── RECORDS FOR THE EXERCISE ──

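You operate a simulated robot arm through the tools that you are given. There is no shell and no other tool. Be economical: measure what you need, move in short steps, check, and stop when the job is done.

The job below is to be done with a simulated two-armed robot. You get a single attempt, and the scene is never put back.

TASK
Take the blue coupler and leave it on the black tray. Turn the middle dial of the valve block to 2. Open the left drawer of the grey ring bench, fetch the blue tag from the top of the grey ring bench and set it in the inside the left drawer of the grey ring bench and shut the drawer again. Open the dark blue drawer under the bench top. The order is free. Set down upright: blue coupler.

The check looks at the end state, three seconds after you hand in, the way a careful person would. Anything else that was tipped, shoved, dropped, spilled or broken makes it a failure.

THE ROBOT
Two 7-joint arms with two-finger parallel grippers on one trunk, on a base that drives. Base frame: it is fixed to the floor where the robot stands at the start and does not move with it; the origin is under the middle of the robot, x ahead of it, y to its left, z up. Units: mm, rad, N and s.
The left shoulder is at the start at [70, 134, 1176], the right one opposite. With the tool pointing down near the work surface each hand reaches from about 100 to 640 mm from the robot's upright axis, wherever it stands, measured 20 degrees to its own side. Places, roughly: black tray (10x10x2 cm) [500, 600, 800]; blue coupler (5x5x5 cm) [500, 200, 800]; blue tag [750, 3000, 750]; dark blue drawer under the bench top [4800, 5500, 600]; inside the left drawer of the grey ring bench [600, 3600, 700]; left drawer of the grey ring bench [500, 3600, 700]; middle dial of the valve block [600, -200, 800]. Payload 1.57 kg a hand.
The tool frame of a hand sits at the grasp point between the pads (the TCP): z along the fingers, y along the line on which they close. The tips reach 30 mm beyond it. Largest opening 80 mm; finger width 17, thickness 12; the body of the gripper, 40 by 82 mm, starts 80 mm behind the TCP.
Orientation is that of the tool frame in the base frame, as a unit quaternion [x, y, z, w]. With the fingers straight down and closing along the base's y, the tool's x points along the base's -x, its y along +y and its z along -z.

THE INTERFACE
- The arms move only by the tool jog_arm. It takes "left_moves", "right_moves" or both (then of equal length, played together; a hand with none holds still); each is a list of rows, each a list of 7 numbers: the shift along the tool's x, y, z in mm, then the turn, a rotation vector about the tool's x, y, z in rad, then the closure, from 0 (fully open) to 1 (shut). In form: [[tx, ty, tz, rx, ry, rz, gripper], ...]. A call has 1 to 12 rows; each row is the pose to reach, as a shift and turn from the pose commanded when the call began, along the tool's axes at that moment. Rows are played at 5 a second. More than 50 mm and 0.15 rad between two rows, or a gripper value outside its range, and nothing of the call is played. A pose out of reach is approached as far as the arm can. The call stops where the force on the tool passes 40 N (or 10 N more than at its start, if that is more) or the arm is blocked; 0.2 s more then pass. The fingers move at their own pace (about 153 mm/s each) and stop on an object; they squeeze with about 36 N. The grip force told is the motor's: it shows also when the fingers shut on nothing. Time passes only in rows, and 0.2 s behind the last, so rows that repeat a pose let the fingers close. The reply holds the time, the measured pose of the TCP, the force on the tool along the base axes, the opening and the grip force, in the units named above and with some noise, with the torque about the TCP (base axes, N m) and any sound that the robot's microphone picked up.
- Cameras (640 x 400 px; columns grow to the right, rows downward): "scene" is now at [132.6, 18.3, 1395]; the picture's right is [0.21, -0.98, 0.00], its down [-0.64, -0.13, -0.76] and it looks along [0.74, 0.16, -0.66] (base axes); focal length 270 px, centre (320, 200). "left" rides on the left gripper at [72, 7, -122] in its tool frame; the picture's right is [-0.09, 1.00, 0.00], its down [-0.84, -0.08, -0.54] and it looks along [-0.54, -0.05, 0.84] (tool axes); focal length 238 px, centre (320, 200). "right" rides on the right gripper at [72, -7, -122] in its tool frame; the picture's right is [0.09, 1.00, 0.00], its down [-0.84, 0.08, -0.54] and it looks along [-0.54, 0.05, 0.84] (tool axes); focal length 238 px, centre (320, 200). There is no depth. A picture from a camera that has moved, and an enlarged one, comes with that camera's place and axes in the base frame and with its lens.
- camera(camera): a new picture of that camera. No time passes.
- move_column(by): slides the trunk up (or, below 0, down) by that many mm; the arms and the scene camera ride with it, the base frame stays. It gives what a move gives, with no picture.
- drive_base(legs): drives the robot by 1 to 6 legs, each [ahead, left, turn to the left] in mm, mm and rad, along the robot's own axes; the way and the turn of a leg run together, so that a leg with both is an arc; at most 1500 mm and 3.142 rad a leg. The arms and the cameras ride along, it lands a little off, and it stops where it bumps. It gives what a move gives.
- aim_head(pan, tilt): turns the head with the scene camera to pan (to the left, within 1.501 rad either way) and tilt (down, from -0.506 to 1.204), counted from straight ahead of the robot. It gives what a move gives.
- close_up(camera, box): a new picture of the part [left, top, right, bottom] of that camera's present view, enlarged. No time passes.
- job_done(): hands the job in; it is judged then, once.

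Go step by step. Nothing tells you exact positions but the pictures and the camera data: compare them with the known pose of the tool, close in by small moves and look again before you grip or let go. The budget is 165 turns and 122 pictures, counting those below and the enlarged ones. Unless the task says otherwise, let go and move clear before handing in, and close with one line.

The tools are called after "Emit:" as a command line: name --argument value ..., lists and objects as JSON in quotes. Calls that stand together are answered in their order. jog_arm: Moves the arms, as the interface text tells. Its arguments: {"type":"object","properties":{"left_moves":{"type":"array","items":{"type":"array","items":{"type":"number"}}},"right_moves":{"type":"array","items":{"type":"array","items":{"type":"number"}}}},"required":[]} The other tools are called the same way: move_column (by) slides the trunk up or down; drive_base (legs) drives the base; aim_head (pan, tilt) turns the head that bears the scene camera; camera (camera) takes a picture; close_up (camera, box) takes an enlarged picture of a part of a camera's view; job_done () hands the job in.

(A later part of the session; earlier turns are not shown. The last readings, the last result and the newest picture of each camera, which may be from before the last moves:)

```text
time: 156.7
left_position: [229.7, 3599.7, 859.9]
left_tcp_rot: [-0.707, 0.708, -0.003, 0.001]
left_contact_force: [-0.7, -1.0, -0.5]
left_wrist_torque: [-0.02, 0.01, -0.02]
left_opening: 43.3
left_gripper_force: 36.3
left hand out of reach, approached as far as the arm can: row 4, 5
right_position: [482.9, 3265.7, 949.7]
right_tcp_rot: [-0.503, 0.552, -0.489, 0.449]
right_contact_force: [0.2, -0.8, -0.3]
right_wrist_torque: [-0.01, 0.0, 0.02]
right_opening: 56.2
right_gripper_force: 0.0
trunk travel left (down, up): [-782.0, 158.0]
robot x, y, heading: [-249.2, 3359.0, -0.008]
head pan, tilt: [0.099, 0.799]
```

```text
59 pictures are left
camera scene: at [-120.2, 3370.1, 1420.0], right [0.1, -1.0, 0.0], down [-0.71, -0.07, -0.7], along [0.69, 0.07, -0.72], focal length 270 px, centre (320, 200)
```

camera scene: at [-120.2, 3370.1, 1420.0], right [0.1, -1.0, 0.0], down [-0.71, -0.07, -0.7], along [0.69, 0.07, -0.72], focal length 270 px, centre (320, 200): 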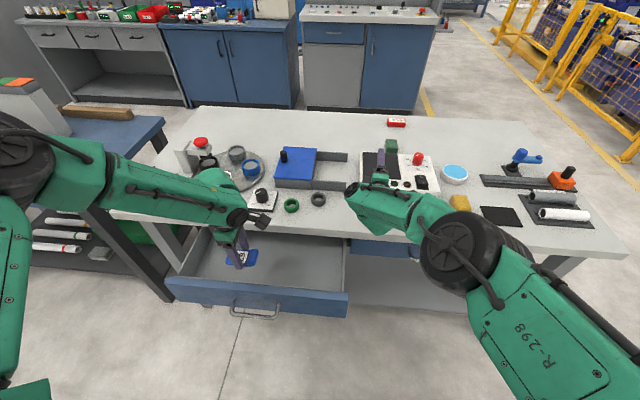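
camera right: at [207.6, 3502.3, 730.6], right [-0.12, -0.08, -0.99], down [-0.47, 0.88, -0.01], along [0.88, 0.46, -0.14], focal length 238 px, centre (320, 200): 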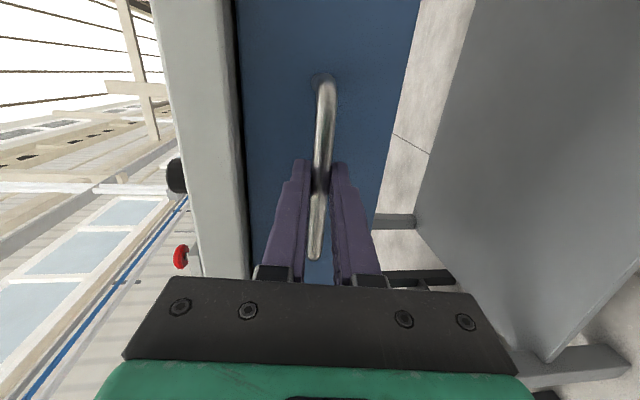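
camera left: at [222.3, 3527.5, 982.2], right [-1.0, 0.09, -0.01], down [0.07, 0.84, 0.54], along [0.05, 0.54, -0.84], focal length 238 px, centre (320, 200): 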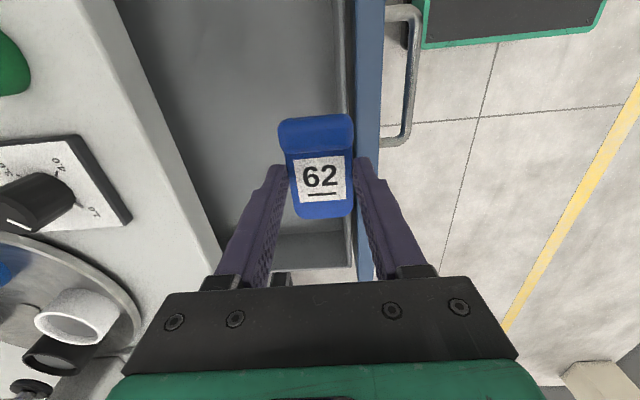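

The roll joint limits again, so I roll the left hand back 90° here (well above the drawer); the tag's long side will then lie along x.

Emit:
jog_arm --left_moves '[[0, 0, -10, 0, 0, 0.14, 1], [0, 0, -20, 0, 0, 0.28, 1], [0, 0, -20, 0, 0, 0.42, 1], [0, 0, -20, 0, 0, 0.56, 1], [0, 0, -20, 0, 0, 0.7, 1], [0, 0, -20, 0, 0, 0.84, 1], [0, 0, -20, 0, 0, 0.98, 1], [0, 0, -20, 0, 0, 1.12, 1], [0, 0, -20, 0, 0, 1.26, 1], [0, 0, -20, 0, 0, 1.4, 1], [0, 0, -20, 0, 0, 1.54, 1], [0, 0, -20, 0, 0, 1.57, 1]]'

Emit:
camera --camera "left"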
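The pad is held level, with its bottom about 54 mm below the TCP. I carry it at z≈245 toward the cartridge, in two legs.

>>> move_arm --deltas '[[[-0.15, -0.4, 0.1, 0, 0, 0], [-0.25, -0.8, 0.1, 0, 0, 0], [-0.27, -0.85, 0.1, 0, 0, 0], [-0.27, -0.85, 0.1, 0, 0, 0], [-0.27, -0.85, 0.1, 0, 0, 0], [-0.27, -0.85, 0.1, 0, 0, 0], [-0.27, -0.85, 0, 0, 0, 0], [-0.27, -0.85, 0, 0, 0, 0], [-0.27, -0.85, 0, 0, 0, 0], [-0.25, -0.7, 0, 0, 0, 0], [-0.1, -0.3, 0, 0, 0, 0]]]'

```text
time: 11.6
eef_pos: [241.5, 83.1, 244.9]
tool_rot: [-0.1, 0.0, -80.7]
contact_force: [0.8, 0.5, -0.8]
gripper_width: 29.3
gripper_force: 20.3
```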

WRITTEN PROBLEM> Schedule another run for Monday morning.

───

WRITTEN PROBLEM> Each line that holds the word "simulated" is to be copied.

RESULT OF THIS EXERCISE>
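You operate a simulated robot arm through the tools that you are given. There is no shell and no other tool. Be economical: measure what you need, move in short steps, check, and stop when the job is done.
The job below is to be done with a simulated two-armed robot. You get a single attempt, and the scene is never put back.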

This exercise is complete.